Al pretender poner en un mismo plano de
origen las constituciones auténticas y las falsarias, esos académicos prestan
quizá sin saberlo –espero- un triste servicio a la causa de las libertades en
el continente. Probablemente sin tener una conciencia de ello a plenitud,
incurren en complicidad con los represores, pues les conceden una legitimidad
de la que carecen totalmente en principio. Contrario a lo que alguien ha
afirmado, una revolución no es ni puede
ser fuente de derecho, porque esto es contrario a su misma esencia y a su
espíritu. El derecho, como una ciencia en sí misma, lo definen estudiosos y
especialistas, nunca multitudes iletradas, alucinadas, enfervorizadas y
manipuladas.

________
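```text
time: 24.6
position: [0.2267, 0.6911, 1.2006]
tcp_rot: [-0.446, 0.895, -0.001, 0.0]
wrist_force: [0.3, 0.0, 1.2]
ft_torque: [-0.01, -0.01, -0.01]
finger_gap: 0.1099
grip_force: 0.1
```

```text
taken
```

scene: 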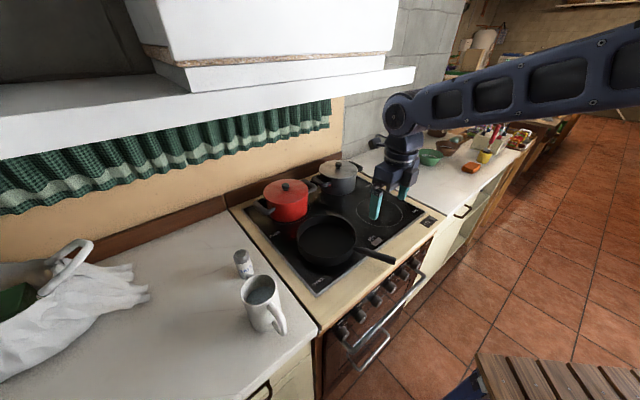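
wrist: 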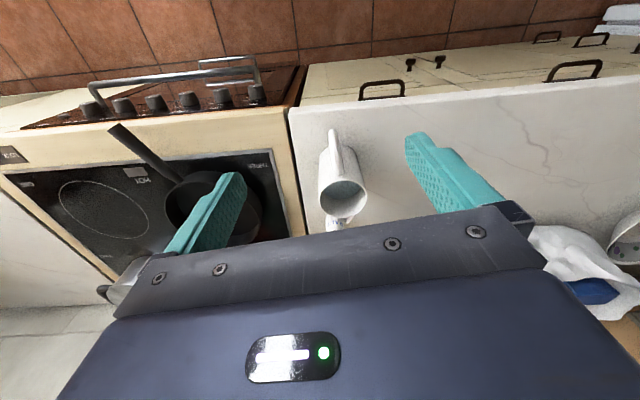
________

Aunque no quisiéramos aceptarlo, la definición estricta del
derecho es un asunto de élites ilustradas, y negarlo es retroceder a la época
sangrienta del circo romano. La “revolución” es, precisamente, la supresión de
todo derecho en nombre de un supuesto interés superior colectivo inexistente,
pues, aunque intenten disfrazarlo con los más primorosos ropajes retóricos, con
ello sólo se impone la ley primitiva del transitoriamente más fuerte, práctica
contraria a las sociedades civilizadas y a un auténtico sentido legal y
jurídico.
Es un precepto jurídico universalmente
aceptado que una ley puede ser legal, pero no ser justa (lo cual es frecuente),
y eso aplica perfectamente aquí. Una consulta a fondo del manual de Hans Kelsen
(1881-1973) sobre la Teoría general del
Estado (1925) podría ilustrarnos en el despropósito del régimen cubano. Si
bien es cierto que “cada pueblo tiene el gobierno que se merece”, también lo es
que “cada pueblo tiene las leyes que acepta”. Sin embargo, a pesar de esto, eso
no quiere decir que siempre sean legítimas ni auténticas las leyes, pues en su
coyuntural aceptación intervienen factores muy diversos, desde fugaces
deslumbramientos hasta bien fundados temores: “Un pueblo que se ve obligado a
obedecer y obedece -dijo Juan Jacobo Rousseau en su Contrato social- hace bien. Pero el pueblo que estando obligado a
soportar un yugo y pudiendo sacudir este lo sacude, obra mejor todavía,
recuperando su libertad por el mismo derecho con que se la han quitado”. Este mismo fragmento fue citado por un joven
abogado que asumió su propia defensa, según garantizaba el marco jurídico de su
momento, para expresarse con total libertad y sin límite alguno ante quienes lo
juzgaban por organizar y ejecutar una masacre: ese juvenil roussoniano se llamó Fidel Castro Ruz.